═════ DATA ═════
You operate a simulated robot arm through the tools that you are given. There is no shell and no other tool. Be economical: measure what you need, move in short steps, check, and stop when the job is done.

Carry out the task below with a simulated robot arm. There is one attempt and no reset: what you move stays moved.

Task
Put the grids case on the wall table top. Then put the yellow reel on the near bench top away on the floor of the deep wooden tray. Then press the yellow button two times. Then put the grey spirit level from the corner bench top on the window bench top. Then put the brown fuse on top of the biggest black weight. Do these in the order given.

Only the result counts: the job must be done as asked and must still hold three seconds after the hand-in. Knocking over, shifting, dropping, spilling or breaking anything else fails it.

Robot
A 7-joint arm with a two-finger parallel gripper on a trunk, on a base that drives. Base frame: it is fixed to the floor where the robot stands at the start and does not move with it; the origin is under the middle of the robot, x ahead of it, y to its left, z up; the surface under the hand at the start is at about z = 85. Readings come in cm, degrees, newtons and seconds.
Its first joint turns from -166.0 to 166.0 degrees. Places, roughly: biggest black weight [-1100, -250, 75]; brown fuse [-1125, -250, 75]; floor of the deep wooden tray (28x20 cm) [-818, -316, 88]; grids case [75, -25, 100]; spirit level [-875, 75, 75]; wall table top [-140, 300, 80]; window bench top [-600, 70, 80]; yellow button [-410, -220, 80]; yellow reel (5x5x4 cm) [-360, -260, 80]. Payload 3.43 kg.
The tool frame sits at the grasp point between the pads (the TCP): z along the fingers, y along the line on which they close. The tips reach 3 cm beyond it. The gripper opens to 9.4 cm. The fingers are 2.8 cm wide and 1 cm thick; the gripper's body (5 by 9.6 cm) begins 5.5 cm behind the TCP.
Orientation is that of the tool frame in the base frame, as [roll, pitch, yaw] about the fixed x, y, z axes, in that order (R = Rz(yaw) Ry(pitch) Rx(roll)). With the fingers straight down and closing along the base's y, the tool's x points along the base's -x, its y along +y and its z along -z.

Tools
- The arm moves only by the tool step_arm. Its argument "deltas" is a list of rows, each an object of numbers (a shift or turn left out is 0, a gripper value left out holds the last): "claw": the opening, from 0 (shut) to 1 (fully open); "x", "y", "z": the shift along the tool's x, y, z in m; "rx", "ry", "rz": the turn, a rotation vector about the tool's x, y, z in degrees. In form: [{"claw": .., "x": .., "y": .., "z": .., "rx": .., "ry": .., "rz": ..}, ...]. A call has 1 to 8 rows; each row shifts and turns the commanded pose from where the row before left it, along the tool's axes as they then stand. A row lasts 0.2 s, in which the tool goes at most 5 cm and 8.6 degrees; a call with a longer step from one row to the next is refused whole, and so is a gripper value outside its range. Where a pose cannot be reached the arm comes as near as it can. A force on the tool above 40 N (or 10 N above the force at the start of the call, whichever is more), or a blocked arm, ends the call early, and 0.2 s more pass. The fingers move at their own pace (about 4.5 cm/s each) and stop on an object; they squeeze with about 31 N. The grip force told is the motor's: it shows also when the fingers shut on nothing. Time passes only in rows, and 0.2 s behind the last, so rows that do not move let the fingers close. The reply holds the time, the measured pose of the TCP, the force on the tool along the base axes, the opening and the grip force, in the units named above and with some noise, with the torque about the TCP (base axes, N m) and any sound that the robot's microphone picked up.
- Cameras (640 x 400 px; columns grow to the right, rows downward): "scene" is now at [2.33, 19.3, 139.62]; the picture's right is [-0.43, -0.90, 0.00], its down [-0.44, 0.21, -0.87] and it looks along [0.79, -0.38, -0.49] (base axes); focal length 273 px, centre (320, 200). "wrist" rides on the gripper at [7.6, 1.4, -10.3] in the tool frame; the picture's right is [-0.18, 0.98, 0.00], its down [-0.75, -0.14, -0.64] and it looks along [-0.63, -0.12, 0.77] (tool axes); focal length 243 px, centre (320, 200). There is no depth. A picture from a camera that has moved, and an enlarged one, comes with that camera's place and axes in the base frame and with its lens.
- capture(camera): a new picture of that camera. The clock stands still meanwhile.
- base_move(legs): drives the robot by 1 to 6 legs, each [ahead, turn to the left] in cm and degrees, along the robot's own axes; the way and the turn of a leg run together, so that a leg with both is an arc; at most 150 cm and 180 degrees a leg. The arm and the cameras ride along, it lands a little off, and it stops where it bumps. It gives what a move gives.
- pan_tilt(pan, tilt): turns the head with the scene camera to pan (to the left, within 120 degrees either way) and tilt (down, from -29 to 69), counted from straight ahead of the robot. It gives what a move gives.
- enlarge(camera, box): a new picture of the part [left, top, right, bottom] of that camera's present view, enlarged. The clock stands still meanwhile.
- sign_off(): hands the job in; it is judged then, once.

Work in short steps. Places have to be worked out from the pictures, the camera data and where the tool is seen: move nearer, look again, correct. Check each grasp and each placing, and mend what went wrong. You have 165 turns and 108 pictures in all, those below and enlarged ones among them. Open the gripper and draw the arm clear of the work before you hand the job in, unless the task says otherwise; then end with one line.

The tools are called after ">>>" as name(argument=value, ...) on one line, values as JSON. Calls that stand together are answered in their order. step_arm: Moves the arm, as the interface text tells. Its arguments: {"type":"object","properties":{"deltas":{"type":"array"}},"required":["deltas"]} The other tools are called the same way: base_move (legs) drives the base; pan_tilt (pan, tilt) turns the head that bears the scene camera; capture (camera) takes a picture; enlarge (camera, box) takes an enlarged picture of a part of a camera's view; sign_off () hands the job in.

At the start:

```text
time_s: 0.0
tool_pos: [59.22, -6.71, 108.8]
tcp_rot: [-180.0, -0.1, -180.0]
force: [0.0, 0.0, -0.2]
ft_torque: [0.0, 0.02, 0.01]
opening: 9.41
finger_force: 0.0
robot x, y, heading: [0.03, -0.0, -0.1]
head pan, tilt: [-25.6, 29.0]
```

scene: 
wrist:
═════
### TASK DESCRIPTION:
Gather all lines where the word "capture" appears.

### COMPLETED TASK:
- capture(camera): a new picture of that camera. The clock stands still meanwhile.
The tools are called after ">>>" as name(argument=value, ...) on one line, values as JSON. Calls that stand together are answered in their order. step_arm: Moves the arm, as the interface text tells. Its arguments: {"type":"object","properties":{"deltas":{"type":"array"}},"required":["deltas"]} The other tools are called the same way: base_move (legs) drives the base; pan_tilt (pan, tilt) turns the head that bears the scene camera; capture (camera) takes a picture; enlarge (camera, box) takes an enlarged picture of a part of a camera's view; sign_off () hands the job in.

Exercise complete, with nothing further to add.